Here, Saunders has failed to demonstrate that Mastriana was in "actual control" of the premises on the date of Saunders' injury - August 17, 2009. Both Preholding and Mastriana agree that Mastriana's management contract terminated on October 31, 2008. Once Mastriana's management responsibilities were concluded, it no longer owed a duty to Saunders. To hold otherwise would expose all property managers - both prior and current - to endless liability. Public policy considerations do not favor such a result.
See Pittsburgh Nat'l Bank v. Perr, 637 A.2d 334, 336-37 (Pa. Super. Ct. 1994) (holding that property manager's duty to tenants terminated when it ceased managing the premises).

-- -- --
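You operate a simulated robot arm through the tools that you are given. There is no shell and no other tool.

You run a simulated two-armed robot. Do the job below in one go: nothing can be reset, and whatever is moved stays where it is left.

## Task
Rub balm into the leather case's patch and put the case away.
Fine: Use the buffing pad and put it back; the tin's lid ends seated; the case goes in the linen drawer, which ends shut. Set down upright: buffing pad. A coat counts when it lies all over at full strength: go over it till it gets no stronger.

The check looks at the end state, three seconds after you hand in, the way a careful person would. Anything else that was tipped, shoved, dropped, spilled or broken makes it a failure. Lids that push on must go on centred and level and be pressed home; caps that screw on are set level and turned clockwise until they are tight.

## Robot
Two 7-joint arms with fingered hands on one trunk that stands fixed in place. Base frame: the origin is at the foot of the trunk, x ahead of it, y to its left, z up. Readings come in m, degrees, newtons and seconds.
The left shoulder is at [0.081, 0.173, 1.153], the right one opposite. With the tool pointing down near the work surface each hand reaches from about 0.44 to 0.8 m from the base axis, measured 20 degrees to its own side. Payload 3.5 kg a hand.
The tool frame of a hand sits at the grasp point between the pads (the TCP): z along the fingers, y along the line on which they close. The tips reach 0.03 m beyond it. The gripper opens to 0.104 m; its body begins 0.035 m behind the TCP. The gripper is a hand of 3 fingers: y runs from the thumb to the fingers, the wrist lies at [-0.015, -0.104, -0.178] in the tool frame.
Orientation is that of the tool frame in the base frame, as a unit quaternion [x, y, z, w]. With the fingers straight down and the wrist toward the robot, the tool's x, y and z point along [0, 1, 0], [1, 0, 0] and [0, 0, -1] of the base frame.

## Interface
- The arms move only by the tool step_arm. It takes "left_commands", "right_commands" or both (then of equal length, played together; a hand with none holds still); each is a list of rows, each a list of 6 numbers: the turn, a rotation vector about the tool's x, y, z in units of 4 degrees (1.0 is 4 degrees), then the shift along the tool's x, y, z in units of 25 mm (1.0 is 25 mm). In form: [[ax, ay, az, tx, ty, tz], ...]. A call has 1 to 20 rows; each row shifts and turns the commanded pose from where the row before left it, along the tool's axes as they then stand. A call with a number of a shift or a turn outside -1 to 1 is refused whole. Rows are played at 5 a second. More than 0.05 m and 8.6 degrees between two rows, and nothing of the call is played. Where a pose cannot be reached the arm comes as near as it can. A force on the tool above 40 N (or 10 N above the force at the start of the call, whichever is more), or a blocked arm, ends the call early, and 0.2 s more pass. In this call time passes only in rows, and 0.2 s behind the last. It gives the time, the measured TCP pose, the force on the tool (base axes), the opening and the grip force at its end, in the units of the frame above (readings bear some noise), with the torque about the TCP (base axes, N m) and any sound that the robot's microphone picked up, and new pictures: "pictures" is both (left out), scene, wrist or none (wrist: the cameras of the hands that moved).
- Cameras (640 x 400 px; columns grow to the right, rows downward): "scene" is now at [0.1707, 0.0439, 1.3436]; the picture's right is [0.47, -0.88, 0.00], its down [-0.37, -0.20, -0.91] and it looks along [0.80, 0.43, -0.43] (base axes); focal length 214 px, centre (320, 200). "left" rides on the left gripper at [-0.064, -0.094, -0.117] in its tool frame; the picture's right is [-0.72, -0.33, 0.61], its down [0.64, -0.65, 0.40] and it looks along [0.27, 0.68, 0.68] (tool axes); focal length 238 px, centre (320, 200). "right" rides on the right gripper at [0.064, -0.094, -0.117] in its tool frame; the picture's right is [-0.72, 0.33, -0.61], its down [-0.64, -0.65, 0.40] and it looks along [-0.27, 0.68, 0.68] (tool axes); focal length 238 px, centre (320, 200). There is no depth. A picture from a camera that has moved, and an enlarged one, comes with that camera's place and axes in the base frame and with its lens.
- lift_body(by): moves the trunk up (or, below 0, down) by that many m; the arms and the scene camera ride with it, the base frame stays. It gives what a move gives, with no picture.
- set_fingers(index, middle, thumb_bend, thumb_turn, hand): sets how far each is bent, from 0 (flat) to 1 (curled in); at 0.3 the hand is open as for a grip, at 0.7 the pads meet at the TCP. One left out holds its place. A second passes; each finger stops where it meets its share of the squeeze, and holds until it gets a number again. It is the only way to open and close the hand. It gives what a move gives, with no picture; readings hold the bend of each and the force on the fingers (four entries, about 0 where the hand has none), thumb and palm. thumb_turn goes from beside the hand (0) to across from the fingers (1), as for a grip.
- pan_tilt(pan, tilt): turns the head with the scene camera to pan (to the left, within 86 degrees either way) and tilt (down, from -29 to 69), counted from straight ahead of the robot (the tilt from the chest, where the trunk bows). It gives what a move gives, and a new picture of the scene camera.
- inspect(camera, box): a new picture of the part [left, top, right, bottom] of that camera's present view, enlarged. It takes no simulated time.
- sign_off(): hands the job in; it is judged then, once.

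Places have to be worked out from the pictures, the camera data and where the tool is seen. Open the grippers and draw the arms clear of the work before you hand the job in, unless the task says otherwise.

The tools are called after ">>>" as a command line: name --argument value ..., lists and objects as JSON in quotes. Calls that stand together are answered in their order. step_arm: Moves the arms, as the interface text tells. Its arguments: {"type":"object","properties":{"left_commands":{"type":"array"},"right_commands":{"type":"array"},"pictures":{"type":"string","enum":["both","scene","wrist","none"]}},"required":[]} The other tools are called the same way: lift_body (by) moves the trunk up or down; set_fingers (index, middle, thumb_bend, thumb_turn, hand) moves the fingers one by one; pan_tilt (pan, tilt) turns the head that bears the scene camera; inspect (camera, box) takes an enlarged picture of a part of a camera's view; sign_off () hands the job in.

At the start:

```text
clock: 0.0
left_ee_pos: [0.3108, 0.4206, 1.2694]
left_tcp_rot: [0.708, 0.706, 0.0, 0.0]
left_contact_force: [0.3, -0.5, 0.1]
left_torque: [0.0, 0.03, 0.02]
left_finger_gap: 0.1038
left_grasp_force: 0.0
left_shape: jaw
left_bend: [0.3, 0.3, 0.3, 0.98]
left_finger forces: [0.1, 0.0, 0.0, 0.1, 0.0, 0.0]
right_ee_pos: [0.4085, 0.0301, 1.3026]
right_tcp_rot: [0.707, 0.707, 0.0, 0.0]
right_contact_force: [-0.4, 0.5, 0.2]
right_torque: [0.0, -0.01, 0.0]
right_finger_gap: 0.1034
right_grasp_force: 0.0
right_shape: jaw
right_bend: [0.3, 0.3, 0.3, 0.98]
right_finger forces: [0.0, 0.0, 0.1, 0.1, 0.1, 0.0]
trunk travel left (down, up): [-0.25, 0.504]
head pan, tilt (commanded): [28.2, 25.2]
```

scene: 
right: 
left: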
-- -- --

Because Saunders has failed to demonstrate that Mastriana was in "actual control" of the premises at the time of her injury, the Court finds that Mastriana owed no duty of care to Saunders. Therefore, Saunders' negligence claim against Mastriana must be dismissed.
Saunders' Complaint Does Not Allege Breach of Contract
Alternatively, during the hearing on this motion Saunders argued for the first time that contract law imposed an independent legal duty upon Mastriana. Saunders claimed that Mastriana's "promise" to construct a ramp between the sidewalk and the parking lot triggered a duty, which subsequently was breached by Mastriana's failure to construct the ramp.
The Court finds unavailing Saunders' attempt to expand the scope of her Complaint to include a breach of contract claim. It is well-settled that the Court may consider only the well-pleaded facts contained in the Complaint, and not issues raised in subsequent briefing or at oral argument, when ruling on a motion to dismiss. Moreover, issues not addressed in briefing, and raised for the first time during oral argument, are deemed waived.
See King Constr., Inc. v. Plaza Four Realty, Inc., 976 A.2d 145, 155 (Del. 2009) ("Matters outside the pleadings may not be considered upon a motion to dismiss under Superior Court Civil Rule 12(b)(6).")
Murphy v. State, 632 A.2d 1150, 1152 (Del. 1993); Anguilla RE, LLC v. Lubert-Adler Real Estate Fund IV, L.P., Del. Super., C.A. No. 11C-10-061, Johnston, J. (Mar. 28, 2012) (Op.).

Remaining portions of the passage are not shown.